==== Source excerpt

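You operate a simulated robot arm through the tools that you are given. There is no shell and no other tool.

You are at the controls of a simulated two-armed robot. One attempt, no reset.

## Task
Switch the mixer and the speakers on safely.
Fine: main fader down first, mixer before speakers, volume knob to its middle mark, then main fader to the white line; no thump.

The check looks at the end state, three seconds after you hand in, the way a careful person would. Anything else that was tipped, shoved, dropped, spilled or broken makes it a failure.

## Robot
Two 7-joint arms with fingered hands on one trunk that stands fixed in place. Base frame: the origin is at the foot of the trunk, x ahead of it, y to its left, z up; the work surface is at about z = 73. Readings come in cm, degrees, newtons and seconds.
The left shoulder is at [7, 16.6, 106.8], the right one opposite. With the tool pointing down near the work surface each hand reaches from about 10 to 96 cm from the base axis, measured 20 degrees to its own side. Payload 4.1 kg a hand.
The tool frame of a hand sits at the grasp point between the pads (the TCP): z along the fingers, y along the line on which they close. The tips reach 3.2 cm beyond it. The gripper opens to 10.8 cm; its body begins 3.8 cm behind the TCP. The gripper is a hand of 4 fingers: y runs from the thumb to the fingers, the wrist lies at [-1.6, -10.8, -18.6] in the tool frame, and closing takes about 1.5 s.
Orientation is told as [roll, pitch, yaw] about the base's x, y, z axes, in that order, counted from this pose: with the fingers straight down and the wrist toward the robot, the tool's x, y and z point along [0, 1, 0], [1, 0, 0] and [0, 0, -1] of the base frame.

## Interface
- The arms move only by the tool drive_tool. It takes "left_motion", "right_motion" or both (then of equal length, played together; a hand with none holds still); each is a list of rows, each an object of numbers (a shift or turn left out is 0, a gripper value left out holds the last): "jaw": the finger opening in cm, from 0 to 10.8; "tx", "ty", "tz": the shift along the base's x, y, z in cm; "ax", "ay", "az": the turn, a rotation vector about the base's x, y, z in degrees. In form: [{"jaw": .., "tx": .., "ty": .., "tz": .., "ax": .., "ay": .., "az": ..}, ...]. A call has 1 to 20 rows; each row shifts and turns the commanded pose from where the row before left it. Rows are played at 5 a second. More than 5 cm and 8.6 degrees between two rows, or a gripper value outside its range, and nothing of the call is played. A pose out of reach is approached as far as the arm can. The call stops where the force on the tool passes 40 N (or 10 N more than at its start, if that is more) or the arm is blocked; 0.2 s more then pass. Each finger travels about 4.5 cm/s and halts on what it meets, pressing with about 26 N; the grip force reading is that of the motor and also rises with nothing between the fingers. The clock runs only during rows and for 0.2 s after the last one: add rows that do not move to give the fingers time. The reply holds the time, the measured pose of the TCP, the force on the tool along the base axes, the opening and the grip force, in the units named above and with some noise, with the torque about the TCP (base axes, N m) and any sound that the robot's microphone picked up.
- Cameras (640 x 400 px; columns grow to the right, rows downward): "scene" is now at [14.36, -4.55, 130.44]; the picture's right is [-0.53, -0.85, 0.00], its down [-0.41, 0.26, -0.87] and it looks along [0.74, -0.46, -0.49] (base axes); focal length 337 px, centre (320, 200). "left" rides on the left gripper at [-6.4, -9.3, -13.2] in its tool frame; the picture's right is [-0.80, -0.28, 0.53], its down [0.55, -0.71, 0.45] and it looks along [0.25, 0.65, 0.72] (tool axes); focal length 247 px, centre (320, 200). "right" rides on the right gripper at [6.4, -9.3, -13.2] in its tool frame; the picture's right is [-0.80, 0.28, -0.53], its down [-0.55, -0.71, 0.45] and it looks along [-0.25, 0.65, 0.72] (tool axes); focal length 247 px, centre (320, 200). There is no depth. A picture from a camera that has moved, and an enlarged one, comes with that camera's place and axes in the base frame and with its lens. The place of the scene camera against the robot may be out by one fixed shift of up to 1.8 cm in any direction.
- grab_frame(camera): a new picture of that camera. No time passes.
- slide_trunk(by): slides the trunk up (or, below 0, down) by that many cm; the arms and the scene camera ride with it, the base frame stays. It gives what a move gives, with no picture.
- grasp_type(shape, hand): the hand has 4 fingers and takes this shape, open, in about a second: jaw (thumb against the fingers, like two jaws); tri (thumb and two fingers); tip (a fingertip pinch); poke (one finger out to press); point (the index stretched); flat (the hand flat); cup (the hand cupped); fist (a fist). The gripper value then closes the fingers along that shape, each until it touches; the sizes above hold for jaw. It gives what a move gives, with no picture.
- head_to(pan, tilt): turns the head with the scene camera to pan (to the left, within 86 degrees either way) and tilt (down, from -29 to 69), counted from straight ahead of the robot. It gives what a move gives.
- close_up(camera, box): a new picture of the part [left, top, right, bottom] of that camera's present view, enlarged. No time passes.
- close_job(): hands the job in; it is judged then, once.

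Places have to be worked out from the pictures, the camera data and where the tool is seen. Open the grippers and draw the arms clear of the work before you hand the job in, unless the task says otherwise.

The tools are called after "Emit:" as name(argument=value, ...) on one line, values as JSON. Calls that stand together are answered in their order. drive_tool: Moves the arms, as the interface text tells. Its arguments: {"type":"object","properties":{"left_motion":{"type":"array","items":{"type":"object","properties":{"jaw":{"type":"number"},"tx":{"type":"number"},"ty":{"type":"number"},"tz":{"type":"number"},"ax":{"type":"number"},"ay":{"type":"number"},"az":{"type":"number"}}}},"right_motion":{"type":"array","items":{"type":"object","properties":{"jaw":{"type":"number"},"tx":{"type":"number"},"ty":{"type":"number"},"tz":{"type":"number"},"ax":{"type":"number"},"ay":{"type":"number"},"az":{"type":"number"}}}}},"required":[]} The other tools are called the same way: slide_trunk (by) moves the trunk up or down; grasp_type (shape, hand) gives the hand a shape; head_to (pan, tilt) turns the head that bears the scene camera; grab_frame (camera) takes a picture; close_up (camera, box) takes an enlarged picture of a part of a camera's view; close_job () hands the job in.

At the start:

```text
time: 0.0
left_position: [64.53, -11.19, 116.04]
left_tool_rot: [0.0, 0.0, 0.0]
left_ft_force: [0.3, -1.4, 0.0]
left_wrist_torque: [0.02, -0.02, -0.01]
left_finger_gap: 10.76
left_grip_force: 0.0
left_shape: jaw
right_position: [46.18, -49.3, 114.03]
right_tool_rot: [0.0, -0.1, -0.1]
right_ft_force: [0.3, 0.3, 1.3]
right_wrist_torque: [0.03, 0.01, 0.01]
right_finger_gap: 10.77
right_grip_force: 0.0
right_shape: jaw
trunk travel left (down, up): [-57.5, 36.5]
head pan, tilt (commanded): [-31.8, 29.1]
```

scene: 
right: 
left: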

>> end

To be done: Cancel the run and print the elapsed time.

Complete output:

========

To be done: Tally up the lines holding the word "counted" in the data above, and answer with that figure only.

Complete output: 2